- **Passage shown**
At the risk of exposing even more of my happy ignorance in these matters -- I had always assumed, though without thinking about, that ABORT would be used in a multitasking context, not so much for memory management: A clock signal asserts ABT in regular intervals, and the CPU tears the process away from what it is doing with a cry of (insert Soup Nazi accent) "No cycles for you!"

Given the high priority of ABORT (just below RESET, but above IRQ), would this still be possibility? I know the 65816 is not really made for serious multitasking -- no protected mode, for one -- but whereas memory stuff would need a MMU ("the required hardware logic" as I understand from the text), what else would you need for preemptive multitasking, however primitive?

Thanks again for the text, I learned a lot. The second computer will definitely be a '816.

Thanks for a nice write-up BDD!

I stumbled across a small typo ... do a search for "already be discussed" and you'll find it.

Since you are a hardware and software guy with a lot of experience, can you provide me with any insight with regards to the edge-sensitive behavior of NMI? Why isn't it just like IRQB? It seems to me that it would be potentially more useful that way, but there could be a good reason that it is not, that I simply don't understand.

- **Information shown**
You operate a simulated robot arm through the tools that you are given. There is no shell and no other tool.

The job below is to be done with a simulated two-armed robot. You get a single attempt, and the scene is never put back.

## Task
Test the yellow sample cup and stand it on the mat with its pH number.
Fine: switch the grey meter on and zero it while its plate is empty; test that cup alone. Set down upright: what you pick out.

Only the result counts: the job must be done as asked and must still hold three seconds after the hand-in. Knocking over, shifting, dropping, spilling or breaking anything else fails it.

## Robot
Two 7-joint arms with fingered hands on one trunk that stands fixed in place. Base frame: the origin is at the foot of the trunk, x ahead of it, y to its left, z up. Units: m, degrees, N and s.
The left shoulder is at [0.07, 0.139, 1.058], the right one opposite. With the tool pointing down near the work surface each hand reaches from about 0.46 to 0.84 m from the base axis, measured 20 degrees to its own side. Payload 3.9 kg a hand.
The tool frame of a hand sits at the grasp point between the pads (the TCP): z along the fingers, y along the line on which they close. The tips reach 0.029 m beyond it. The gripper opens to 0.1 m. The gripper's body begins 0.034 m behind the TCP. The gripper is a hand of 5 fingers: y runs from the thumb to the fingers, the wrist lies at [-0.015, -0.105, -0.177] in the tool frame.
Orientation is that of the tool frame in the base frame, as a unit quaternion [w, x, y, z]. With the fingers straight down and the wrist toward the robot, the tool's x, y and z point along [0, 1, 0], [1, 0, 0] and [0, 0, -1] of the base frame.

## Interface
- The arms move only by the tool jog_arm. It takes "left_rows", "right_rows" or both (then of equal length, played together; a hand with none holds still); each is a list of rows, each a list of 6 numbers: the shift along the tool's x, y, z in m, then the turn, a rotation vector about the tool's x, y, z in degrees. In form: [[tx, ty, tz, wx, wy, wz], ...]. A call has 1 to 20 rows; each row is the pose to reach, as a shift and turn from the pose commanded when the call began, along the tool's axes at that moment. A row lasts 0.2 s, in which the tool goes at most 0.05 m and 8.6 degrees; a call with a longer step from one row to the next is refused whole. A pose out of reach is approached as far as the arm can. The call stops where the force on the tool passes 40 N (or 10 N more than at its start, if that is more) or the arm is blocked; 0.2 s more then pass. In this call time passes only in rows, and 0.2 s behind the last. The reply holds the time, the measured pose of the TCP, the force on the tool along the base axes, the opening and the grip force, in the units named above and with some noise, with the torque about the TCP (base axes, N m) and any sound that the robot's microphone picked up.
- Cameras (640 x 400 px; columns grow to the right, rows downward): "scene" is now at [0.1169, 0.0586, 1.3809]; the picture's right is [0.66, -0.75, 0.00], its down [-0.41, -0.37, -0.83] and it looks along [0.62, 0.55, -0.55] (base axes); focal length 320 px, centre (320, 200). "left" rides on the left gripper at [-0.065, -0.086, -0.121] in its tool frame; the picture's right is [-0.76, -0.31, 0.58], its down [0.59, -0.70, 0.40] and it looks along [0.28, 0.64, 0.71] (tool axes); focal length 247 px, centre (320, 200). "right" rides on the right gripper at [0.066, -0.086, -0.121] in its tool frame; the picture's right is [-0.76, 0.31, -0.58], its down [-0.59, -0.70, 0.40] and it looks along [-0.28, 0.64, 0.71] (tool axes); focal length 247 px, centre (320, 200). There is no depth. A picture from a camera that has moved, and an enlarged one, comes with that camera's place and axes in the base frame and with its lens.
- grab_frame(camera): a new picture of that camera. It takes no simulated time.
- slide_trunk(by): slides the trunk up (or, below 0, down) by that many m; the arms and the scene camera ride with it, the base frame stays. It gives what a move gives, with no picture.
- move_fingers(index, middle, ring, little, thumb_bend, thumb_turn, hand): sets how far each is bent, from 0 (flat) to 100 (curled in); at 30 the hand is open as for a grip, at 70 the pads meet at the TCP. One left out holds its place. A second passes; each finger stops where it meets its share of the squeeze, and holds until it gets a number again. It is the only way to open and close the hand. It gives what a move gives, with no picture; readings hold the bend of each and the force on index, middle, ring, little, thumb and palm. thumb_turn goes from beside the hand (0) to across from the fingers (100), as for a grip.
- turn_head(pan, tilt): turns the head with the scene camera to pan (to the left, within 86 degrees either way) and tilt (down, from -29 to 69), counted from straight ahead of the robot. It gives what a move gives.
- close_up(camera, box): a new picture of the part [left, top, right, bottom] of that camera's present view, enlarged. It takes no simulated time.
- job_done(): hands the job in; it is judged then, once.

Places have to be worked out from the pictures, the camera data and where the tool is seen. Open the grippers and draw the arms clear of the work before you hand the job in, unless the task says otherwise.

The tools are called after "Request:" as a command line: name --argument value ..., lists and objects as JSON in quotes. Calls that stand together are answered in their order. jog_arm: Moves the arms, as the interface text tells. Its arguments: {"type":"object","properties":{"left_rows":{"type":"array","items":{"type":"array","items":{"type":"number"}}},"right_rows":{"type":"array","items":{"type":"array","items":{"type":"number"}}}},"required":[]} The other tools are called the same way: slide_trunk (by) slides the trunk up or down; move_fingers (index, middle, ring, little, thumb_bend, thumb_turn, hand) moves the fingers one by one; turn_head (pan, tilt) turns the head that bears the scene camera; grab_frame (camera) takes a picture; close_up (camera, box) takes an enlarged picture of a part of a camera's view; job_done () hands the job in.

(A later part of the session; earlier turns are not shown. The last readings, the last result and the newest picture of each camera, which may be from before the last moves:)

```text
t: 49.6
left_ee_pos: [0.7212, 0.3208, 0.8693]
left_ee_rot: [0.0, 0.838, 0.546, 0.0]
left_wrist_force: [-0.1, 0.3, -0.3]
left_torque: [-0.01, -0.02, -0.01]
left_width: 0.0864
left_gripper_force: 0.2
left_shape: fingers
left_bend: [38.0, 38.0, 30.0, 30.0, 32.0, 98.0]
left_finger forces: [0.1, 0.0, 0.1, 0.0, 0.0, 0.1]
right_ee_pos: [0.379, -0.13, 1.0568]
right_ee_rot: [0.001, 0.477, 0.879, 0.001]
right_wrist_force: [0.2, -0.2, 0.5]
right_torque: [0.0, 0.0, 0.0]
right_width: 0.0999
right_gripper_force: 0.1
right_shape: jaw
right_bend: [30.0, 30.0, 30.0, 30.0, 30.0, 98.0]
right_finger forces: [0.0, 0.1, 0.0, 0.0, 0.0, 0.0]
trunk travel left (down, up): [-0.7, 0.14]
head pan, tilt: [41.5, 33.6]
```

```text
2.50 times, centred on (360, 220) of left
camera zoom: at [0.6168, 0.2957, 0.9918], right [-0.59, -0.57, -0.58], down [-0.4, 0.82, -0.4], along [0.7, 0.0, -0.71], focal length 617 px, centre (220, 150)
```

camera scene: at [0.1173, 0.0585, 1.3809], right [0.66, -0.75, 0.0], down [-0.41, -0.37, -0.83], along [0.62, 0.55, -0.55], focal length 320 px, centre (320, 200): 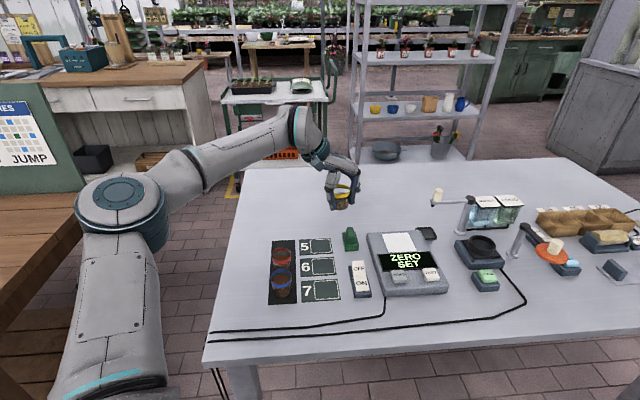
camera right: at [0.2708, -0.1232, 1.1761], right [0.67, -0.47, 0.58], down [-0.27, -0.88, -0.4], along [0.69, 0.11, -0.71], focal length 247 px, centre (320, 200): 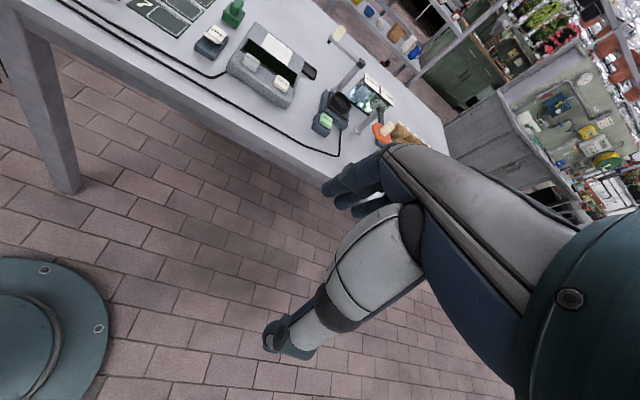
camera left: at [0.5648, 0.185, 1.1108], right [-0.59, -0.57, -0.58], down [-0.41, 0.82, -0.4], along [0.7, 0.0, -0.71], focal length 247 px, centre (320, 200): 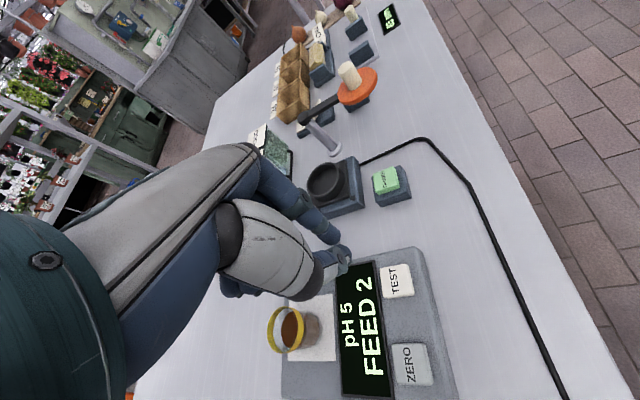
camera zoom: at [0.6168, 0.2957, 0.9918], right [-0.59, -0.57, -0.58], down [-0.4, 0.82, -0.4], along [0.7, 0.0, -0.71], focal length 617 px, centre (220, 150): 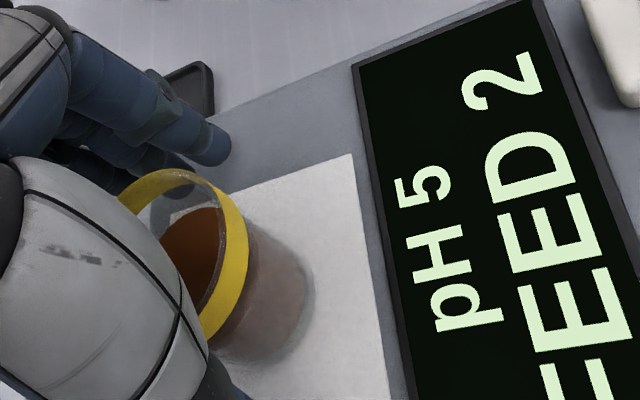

- **Set task A**
Provide the original wording of the passage shown from "Given the high" as far as "nice write-up BDD!".
- **Set task B**
Your answer continues the passage shown from its final sentence.

- **Exercise output A**
Given the high priority of ABORT (just below RESET, but above IRQ), would this still be possibility? I know the 65816 is not really made for serious multitasking -- no protected mode, for one -- but whereas memory stuff would need a MMU ("the required hardware logic" as I understand from the text), what else would you need for preemptive multitasking, however primitive?

Thanks again for the text, I learned a lot. The second computer will definitely be a '816.

Thanks for a nice write-up BDD!

- **Exercise output B**
Mike

[Edit: Upon further thought, I guess that the hardware triggering the NMI would have to be designed in such a manner as to be able to de-assert itself, since the software wouldn't be able to do so, or make any headway otherwise. In that light, it would be more related to RESETB than IRQB, but could still have some interesting synchronization uses.]

NMI is edge-triggered for a simple reason. If it were level-triggered, the NMI interrupt would immediately re-interrupt its own service routine after the service routine had executed its first instruction. This process would continue over and over again, locking the machine into an endless loop as the service routine would not be processed to the point where it could disable the interrupt source!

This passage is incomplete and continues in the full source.